Christopher Walsh is Bullard Professor of Pediatrics and Neurology at Harvard Medical School, Chief of the Division of Genetics and Genomics at Boston Children's Hospital, an Investigator of the Howard Hughes Medical Institute, and an Associate Member of the Broad Institute.

Dr. Walsh completed his MD and PhD degrees (with Dr. Rainer Guillery) at the University of Chicago. After a neurology residency and chief residency at Massachusetts General Hospital, he completed a postdoctoral fellowship in genetics at Harvard Medical School with Dr. Connie Cepko. He joined the faculty at Beth Israel Deaconess Medical Center and Harvard Medical School in 1993, and has held the Bullard Professorship at Harvard since 1999. He joined Children’s Hospital as Chief of Genetics in 2006. Dr. Walsh’s research has focused on the development, evolution, and function of the human cerebral cortex, the part of our brain responsible for our highest cognitive abilities. He has studied the basic biology of cell division and migration in developing brain, and has pioneered the analysis of human genetic diseases that disrupt the structure and function of the cerebral cortex. His laboratory has identified genetic causes for more than twenty brain diseases of children, associated with autism, intellectual disability, seizures, and cerebral palsy, by fostering worldwide collaborations with physicians and families. His lab has also discovered that some of the genes associated with human brain disease turn out to have been important targets of the evolutionary processes that shaped the human brain.
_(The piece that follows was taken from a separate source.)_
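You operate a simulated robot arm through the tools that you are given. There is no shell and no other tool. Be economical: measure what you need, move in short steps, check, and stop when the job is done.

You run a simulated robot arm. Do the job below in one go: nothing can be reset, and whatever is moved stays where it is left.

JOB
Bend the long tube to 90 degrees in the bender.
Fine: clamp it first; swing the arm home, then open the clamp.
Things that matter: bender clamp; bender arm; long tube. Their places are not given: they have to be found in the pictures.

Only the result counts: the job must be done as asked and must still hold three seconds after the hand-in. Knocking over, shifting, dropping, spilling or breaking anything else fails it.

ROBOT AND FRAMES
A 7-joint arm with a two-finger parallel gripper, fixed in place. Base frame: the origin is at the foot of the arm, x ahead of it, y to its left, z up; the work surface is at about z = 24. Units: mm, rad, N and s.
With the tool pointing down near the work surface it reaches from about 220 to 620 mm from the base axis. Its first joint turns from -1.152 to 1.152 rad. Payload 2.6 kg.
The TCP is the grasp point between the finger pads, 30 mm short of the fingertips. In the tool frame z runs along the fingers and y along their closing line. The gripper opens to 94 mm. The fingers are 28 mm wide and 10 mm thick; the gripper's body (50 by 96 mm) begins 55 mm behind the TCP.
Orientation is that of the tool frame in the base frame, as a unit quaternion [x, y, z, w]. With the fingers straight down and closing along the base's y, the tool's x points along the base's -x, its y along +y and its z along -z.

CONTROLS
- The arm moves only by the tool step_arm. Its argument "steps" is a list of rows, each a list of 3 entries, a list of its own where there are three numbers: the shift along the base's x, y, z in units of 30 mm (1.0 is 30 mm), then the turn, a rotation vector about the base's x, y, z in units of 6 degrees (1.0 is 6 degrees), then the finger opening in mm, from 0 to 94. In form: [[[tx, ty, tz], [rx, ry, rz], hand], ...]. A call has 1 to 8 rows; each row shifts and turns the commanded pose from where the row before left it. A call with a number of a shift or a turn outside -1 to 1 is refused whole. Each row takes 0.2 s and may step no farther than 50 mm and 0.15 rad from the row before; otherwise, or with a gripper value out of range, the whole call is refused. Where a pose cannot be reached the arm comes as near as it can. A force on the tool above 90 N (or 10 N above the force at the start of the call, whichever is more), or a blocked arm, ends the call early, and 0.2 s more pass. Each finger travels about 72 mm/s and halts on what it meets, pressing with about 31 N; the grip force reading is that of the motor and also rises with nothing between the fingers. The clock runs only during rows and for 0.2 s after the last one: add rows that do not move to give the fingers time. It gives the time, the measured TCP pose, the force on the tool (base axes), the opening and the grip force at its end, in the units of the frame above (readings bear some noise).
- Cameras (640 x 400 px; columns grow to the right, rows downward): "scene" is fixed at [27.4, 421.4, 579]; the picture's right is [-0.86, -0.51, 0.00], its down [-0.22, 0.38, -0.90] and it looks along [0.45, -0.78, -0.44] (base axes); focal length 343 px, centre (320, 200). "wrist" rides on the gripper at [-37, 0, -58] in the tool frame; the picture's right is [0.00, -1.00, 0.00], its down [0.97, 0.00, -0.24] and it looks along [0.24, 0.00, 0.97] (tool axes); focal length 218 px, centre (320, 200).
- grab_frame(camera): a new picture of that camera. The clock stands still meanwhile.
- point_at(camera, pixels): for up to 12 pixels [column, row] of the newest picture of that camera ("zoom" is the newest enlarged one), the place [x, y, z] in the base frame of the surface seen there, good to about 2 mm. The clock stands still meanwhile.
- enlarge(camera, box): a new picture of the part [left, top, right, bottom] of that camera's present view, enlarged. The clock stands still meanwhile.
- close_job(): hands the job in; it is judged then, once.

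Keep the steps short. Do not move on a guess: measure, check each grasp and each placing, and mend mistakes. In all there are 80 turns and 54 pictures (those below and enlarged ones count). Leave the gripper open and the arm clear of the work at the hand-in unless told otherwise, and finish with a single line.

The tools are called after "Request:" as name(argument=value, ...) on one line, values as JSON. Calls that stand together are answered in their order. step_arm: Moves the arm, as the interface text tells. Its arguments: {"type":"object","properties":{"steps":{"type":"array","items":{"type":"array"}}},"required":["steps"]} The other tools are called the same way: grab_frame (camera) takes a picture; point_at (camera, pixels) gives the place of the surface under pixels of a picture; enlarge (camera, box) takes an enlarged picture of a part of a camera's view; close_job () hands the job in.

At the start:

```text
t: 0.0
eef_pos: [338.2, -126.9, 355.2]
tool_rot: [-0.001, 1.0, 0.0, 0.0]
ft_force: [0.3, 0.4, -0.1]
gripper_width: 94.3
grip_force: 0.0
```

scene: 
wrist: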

Among his awards are a Jacob Javits Neuroscience Investigator Award from the National Institute of Neurological Disorders and Stroke, the Dreifuss-Penry Award from the American Academy of Neurology, the Derek Denny-Brown Award and the Jacoby Award from the American Neurological Association, the Research Award from the American Epilepsy Society, the Krieg Award from the Cajal Club, and the Wilder Penfield Award from the Middle Eastern Medical Assembly. He is an elected member of the American Neurological Association, the American Association of Physicians, and the Institute of Medicine, and is an elected fellow of the American Association for the Advancement of Sciences.